Directions for this task:
Your task is to locate every line holding the string "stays" and to copy each of them.

-- START --

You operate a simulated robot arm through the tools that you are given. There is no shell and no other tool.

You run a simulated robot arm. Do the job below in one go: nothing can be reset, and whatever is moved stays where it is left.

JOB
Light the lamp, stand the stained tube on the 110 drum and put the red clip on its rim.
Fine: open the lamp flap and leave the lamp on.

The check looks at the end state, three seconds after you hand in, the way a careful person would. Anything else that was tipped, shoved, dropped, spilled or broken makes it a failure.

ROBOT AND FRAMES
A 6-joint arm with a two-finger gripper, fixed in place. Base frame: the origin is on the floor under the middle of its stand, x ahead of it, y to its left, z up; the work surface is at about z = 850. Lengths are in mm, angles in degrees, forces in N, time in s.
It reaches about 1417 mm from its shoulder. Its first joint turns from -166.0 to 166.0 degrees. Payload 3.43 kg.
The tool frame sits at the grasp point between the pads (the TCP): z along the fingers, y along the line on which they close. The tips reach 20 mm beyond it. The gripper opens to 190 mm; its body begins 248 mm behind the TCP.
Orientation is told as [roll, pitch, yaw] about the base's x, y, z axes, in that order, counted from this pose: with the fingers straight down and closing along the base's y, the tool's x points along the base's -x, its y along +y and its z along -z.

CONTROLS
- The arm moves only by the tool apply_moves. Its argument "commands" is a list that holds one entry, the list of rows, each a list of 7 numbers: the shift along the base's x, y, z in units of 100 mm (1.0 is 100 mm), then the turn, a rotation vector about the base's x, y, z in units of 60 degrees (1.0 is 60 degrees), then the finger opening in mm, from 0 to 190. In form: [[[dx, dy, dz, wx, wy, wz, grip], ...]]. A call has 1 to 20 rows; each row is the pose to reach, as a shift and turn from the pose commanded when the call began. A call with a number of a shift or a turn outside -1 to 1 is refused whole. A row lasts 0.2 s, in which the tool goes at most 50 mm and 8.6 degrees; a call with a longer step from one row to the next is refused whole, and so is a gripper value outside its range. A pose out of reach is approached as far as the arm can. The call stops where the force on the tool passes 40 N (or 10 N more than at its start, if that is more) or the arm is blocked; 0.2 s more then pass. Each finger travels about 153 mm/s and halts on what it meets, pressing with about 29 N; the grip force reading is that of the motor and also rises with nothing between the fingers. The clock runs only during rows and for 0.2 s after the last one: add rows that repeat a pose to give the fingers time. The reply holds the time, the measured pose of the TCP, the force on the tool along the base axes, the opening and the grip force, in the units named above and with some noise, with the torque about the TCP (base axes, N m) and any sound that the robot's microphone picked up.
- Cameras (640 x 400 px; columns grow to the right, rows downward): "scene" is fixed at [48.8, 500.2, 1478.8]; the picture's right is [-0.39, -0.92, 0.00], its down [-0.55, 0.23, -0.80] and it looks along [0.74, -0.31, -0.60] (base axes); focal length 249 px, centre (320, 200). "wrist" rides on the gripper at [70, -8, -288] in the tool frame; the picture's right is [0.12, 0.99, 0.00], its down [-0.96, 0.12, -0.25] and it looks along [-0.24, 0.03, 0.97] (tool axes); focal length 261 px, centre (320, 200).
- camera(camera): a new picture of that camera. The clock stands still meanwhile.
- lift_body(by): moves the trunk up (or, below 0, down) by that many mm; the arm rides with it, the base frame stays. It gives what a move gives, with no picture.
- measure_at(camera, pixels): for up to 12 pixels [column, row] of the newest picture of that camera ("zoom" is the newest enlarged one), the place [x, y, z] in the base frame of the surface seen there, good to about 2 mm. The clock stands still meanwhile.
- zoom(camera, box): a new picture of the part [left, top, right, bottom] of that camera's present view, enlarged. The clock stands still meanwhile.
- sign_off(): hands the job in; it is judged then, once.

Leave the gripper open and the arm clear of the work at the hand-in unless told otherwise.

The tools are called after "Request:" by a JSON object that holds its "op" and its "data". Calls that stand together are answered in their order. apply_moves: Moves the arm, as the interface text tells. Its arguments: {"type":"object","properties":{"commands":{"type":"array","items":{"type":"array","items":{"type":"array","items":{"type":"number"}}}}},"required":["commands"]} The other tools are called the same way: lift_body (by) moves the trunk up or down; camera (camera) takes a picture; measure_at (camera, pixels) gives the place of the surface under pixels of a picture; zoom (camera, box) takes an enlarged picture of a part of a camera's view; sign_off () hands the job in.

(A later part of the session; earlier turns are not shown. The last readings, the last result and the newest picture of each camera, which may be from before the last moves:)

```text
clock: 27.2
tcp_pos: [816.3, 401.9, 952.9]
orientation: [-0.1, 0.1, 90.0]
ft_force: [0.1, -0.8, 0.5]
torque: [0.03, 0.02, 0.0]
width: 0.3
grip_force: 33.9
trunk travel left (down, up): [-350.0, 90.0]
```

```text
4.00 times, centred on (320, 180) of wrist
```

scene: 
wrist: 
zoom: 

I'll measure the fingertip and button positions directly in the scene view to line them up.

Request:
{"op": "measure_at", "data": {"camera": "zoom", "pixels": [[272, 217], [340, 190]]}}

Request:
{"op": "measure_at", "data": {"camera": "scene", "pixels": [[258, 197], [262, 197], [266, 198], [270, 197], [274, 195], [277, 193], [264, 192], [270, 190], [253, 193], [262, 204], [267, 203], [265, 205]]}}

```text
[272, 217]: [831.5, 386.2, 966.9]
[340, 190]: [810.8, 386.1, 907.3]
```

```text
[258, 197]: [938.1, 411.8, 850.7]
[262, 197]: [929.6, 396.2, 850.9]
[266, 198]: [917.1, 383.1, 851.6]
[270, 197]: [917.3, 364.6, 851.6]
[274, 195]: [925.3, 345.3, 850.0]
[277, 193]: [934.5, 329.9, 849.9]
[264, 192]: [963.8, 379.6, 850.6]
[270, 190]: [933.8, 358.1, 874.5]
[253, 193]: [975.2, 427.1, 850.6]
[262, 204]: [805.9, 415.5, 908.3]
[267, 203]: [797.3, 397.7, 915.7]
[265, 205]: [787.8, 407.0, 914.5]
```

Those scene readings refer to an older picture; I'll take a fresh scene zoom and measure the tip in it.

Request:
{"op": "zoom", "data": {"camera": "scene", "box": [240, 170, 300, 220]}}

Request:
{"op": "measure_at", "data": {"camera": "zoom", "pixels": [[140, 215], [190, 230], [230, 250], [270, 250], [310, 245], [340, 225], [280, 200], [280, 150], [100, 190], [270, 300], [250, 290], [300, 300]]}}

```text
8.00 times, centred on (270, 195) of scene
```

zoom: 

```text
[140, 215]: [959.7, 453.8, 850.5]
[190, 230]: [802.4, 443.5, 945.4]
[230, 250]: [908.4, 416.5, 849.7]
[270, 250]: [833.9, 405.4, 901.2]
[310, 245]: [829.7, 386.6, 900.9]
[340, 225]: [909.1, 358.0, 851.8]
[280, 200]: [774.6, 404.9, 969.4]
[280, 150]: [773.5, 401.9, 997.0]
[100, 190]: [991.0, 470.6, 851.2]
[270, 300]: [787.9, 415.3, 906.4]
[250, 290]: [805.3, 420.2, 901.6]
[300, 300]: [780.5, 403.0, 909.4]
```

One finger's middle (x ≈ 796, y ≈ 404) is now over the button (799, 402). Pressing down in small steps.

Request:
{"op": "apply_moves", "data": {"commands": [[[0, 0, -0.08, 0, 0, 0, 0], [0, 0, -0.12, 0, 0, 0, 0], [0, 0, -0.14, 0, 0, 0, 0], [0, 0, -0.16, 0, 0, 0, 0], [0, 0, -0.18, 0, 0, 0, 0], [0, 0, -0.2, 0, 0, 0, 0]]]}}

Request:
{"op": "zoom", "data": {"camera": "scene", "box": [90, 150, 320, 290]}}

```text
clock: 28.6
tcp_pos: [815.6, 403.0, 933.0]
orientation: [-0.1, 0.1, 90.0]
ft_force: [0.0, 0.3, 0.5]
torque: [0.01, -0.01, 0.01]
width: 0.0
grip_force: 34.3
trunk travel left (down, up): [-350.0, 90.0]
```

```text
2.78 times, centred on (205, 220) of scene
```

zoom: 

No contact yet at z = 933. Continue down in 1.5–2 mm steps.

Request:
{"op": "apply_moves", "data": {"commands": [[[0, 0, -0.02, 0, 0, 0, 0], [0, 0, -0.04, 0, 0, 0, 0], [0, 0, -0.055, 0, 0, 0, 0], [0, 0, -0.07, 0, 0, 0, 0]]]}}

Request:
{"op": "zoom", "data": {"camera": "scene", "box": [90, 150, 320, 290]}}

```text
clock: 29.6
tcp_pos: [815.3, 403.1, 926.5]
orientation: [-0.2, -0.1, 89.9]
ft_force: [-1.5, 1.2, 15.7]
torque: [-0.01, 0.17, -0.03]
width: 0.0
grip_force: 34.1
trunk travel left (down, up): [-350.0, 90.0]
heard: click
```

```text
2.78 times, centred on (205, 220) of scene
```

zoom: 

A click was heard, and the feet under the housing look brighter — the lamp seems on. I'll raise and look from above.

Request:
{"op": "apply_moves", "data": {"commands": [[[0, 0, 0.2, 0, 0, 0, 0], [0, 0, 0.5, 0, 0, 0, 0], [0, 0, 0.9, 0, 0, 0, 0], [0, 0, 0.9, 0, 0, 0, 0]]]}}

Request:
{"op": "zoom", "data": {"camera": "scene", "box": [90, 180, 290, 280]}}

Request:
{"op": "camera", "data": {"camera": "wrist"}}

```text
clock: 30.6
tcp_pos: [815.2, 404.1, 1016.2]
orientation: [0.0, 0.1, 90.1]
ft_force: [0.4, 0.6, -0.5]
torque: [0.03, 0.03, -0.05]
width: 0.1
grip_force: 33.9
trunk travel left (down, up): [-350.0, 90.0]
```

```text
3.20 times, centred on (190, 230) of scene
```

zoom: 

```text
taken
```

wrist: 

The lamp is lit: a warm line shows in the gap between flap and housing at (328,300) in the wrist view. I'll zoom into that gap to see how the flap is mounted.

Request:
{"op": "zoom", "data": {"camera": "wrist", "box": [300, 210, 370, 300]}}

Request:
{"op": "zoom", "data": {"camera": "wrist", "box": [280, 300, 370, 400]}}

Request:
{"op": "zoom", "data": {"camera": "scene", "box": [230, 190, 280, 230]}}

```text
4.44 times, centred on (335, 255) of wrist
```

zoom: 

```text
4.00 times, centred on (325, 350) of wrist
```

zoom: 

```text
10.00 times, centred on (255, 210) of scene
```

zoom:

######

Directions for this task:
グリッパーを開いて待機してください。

-- END --

Final result:
You run a simulated robot arm. Do the job below in one go: nothing can be reset, and whatever is moved stays where it is left.
- lift_body(by): moves the trunk up (or, below 0, down) by that many mm; the arm rides with it, the base frame stays. It gives what a move gives, with no picture.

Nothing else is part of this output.